■ **WORK INSTRUCTIONS**
Restate all of the data exactly.
· · · · ·
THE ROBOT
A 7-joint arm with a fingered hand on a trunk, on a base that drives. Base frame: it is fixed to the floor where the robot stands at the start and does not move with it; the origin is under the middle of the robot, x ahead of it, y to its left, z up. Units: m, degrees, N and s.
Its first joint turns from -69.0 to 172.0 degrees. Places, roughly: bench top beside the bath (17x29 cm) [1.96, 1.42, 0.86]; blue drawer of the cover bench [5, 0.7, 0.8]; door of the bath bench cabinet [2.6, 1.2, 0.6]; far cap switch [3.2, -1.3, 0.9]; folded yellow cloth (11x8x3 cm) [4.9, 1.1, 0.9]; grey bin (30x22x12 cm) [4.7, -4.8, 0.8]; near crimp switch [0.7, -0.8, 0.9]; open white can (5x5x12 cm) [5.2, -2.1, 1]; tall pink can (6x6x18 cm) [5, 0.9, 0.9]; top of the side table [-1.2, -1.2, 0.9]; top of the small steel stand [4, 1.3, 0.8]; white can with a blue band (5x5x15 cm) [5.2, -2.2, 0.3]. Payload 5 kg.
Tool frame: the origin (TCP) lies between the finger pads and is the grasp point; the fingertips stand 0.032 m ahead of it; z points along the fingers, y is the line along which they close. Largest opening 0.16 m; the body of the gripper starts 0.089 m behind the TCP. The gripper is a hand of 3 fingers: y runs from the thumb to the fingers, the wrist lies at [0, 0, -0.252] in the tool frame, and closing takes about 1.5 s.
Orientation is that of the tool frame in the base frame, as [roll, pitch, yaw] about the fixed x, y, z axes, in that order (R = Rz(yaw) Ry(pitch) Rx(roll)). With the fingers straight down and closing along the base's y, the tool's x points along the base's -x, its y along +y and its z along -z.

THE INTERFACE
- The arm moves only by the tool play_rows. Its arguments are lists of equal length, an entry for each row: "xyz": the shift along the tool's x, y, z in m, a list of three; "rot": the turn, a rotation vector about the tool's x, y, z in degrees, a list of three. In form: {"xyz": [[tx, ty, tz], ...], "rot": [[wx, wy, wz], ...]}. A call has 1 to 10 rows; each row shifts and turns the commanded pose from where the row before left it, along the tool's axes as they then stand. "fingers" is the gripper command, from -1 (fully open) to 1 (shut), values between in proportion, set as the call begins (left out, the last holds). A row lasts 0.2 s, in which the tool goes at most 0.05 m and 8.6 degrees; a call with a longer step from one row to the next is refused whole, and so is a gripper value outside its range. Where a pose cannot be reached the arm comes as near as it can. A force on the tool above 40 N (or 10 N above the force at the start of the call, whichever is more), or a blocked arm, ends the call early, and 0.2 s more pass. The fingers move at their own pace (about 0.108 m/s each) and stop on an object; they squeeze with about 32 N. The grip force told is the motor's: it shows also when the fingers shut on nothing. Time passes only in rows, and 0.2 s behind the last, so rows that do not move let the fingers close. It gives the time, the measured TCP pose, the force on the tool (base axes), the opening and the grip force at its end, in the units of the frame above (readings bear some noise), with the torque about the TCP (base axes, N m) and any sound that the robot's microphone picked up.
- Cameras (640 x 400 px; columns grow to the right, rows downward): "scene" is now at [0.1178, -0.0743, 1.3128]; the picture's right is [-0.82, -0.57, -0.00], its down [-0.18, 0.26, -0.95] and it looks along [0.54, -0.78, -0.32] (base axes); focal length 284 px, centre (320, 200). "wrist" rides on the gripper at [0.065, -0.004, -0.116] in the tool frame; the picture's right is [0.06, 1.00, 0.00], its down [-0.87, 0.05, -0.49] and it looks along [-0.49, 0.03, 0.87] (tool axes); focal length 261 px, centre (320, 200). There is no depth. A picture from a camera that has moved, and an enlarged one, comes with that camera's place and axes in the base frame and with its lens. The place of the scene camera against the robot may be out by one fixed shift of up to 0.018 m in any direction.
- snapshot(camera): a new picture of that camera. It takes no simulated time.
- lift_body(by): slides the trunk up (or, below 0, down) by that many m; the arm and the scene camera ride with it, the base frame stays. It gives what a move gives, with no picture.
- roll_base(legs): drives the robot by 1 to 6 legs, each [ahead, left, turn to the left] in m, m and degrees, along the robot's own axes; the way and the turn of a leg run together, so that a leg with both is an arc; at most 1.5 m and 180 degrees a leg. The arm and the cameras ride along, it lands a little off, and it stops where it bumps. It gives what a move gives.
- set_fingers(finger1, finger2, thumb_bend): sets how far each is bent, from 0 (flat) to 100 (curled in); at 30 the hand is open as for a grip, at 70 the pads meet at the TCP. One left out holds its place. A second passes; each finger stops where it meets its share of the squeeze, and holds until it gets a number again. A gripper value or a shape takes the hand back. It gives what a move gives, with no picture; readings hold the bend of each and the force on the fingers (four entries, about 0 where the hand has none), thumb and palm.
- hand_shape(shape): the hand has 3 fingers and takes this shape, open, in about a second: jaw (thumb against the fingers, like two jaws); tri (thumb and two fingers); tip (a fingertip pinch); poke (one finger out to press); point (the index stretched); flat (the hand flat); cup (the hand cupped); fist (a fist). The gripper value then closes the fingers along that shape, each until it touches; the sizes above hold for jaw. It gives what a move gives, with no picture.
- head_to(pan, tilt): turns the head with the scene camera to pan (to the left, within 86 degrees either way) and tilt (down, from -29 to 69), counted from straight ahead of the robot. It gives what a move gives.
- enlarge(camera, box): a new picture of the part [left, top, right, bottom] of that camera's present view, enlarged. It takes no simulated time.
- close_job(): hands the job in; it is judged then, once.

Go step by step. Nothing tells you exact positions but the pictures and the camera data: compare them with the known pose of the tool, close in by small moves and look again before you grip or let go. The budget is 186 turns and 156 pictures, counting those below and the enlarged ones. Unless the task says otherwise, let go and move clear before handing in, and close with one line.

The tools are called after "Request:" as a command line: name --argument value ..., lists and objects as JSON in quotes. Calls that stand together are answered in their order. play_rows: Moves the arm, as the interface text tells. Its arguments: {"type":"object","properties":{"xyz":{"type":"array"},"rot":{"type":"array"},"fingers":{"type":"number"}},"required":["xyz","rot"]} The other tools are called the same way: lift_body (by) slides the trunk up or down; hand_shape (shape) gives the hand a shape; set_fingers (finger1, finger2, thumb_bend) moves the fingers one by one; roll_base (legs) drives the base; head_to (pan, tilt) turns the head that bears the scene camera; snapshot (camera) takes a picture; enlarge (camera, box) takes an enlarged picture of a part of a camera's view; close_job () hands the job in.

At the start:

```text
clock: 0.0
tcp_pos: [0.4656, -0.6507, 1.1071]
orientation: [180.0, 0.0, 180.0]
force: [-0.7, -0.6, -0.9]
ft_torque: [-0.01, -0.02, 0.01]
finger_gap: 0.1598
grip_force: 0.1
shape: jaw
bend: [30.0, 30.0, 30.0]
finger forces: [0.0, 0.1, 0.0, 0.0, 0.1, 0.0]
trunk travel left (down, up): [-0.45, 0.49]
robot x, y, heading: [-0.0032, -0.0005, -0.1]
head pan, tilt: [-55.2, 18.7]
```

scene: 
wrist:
· · · · ·
■ **COMPLETED EXERCISE**
THE ROBOT
A 7-joint arm with a fingered hand on a trunk, on a base that drives. Base frame: it is fixed to the floor where the robot stands at the start and does not move with it; the origin is under the middle of the robot, x ahead of it, y to its left, z up. Units: m, degrees, N and s.
Its first joint turns from -69.0 to 172.0 degrees. Places, roughly: bench top beside the bath (17x29 cm) [1.96, 1.42, 0.86]; blue drawer of the cover bench [5, 0.7, 0.8]; door of the bath bench cabinet [2.6, 1.2, 0.6]; far cap switch [3.2, -1.3, 0.9]; folded yellow cloth (11x8x3 cm) [4.9, 1.1, 0.9]; grey bin (30x22x12 cm) [4.7, -4.8, 0.8]; near crimp switch [0.7, -0.8, 0.9]; open white can (5x5x12 cm) [5.2, -2.1, 1]; tall pink can (6x6x18 cm) [5, 0.9, 0.9]; top of the side table [-1.2, -1.2, 0.9]; top of the small steel stand [4, 1.3, 0.8]; white can with a blue band (5x5x15 cm) [5.2, -2.2, 0.3]. Payload 5 kg.
Tool frame: the origin (TCP) lies between the finger pads and is the grasp point; the fingertips stand 0.032 m ahead of it; z points along the fingers, y is the line along which they close. Largest opening 0.16 m; the body of the gripper starts 0.089 m behind the TCP. The gripper is a hand of 3 fingers: y runs from the thumb to the fingers, the wrist lies at [0, 0, -0.252] in the tool frame, and closing takes about 1.5 s.
Orientation is that of the tool frame in the base frame, as [roll, pitch, yaw] about the fixed x, y, z axes, in that order (R = Rz(yaw) Ry(pitch) Rx(roll)). With the fingers straight down and closing along the base's y, the tool's x points along the base's -x, its y along +y and its z along -z.

THE INTERFACE
- The arm moves only by the tool play_rows. Its arguments are lists of equal length, an entry for each row: "xyz": the shift along the tool's x, y, z in m, a list of three; "rot": the turn, a rotation vector about the tool's x, y, z in degrees, a list of three. In form: {"xyz": [[tx, ty, tz], ...], "rot": [[wx, wy, wz], ...]}. A call has 1 to 10 rows; each row shifts and turns the commanded pose from where the row before left it, along the tool's axes as they then stand. "fingers" is the gripper command, from -1 (fully open) to 1 (shut), values between in proportion, set as the call begins (left out, the last holds). A row lasts 0.2 s, in which the tool goes at most 0.05 m and 8.6 degrees; a call with a longer step from one row to the next is refused whole, and so is a gripper value outside its range. Where a pose cannot be reached the arm comes as near as it can. A force on the tool above 40 N (or 10 N above the force at the start of the call, whichever is more), or a blocked arm, ends the call early, and 0.2 s more pass. The fingers move at their own pace (about 0.108 m/s each) and stop on an object; they squeeze with about 32 N. The grip force told is the motor's: it shows also when the fingers shut on nothing. Time passes only in rows, and 0.2 s behind the last, so rows that do not move let the fingers close. It gives the time, the measured TCP pose, the force on the tool (base axes), the opening and the grip force at its end, in the units of the frame above (readings bear some noise), with the torque about the TCP (base axes, N m) and any sound that the robot's microphone picked up.
- Cameras (640 x 400 px; columns grow to the right, rows downward): "scene" is now at [0.1178, -0.0743, 1.3128]; the picture's right is [-0.82, -0.57, -0.00], its down [-0.18, 0.26, -0.95] and it looks along [0.54, -0.78, -0.32] (base axes); focal length 284 px, centre (320, 200). "wrist" rides on the gripper at [0.065, -0.004, -0.116] in the tool frame; the picture's right is [0.06, 1.00, 0.00], its down [-0.87, 0.05, -0.49] and it looks along [-0.49, 0.03, 0.87] (tool axes); focal length 261 px, centre (320, 200). There is no depth. A picture from a camera that has moved, and an enlarged one, comes with that camera's place and axes in the base frame and with its lens. The place of the scene camera against the robot may be out by one fixed shift of up to 0.018 m in any direction.
- snapshot(camera): a new picture of that camera. It takes no simulated time.
- lift_body(by): slides the trunk up (or, below 0, down) by that many m; the arm and the scene camera ride with it, the base frame stays. It gives what a move gives, with no picture.
- roll_base(legs): drives the robot by 1 to 6 legs, each [ahead, left, turn to the left] in m, m and degrees, along the robot's own axes; the way and the turn of a leg run together, so that a leg with both is an arc; at most 1.5 m and 180 degrees a leg. The arm and the cameras ride along, it lands a little off, and it stops where it bumps. It gives what a move gives.
- set_fingers(finger1, finger2, thumb_bend): sets how far each is bent, from 0 (flat) to 100 (curled in); at 30 the hand is open as for a grip, at 70 the pads meet at the TCP. One left out holds its place. A second passes; each finger stops where it meets its share of the squeeze, and holds until it gets a number again. A gripper value or a shape takes the hand back. It gives what a move gives, with no picture; readings hold the bend of each and the force on the fingers (four entries, about 0 where the hand has none), thumb and palm.
- hand_shape(shape): the hand has 3 fingers and takes this shape, open, in about a second: jaw (thumb against the fingers, like two jaws); tri (thumb and two fingers); tip (a fingertip pinch); poke (one finger out to press); point (the index stretched); flat (the hand flat); cup (the hand cupped); fist (a fist). The gripper value then closes the fingers along that shape, each until it touches; the sizes above hold for jaw. It gives what a move gives, with no picture.
- head_to(pan, tilt): turns the head with the scene camera to pan (to the left, within 86 degrees either way) and tilt (down, from -29 to 69), counted from straight ahead of the robot. It gives what a move gives.
- enlarge(camera, box): a new picture of the part [left, top, right, bottom] of that camera's present view, enlarged. It takes no simulated time.
- close_job(): hands the job in; it is judged then, once.

Go step by step. Nothing tells you exact positions but the pictures and the camera data: compare them with the known pose of the tool, close in by small moves and look again before you grip or let go. The budget is 186 turns and 156 pictures, counting those below and the enlarged ones. Unless the task says otherwise, let go and move clear before handing in, and close with one line.

The tools are called after "Request:" as a command line: name --argument value ..., lists and objects as JSON in quotes. Calls that stand together are answered in their order. play_rows: Moves the arm, as the interface text tells. Its arguments: {"type":"object","properties":{"xyz":{"type":"array"},"rot":{"type":"array"},"fingers":{"type":"number"}},"required":["xyz","rot"]} The other tools are called the same way: lift_body (by) slides the trunk up or down; hand_shape (shape) gives the hand a shape; set_fingers (finger1, finger2, thumb_bend) moves the fingers one by one; roll_base (legs) drives the base; head_to (pan, tilt) turns the head that bears the scene camera; snapshot (camera) takes a picture; enlarge (camera, box) takes an enlarged picture of a part of a camera's view; close_job () hands the job in.

At the start:

```text
clock: 0.0
tcp_pos: [0.4656, -0.6507, 1.1071]
orientation: [180.0, 0.0, 180.0]
force: [-0.7, -0.6, -0.9]
ft_torque: [-0.01, -0.02, 0.01]
finger_gap: 0.1598
grip_force: 0.1
shape: jaw
bend: [30.0, 30.0, 30.0]
finger forces: [0.0, 0.1, 0.0, 0.0, 0.1, 0.0]
trunk travel left (down, up): [-0.45, 0.49]
robot x, y, heading: [-0.0032, -0.0005, -0.1]
head pan, tilt: [-55.2, 18.7]
```

scene: 
wrist:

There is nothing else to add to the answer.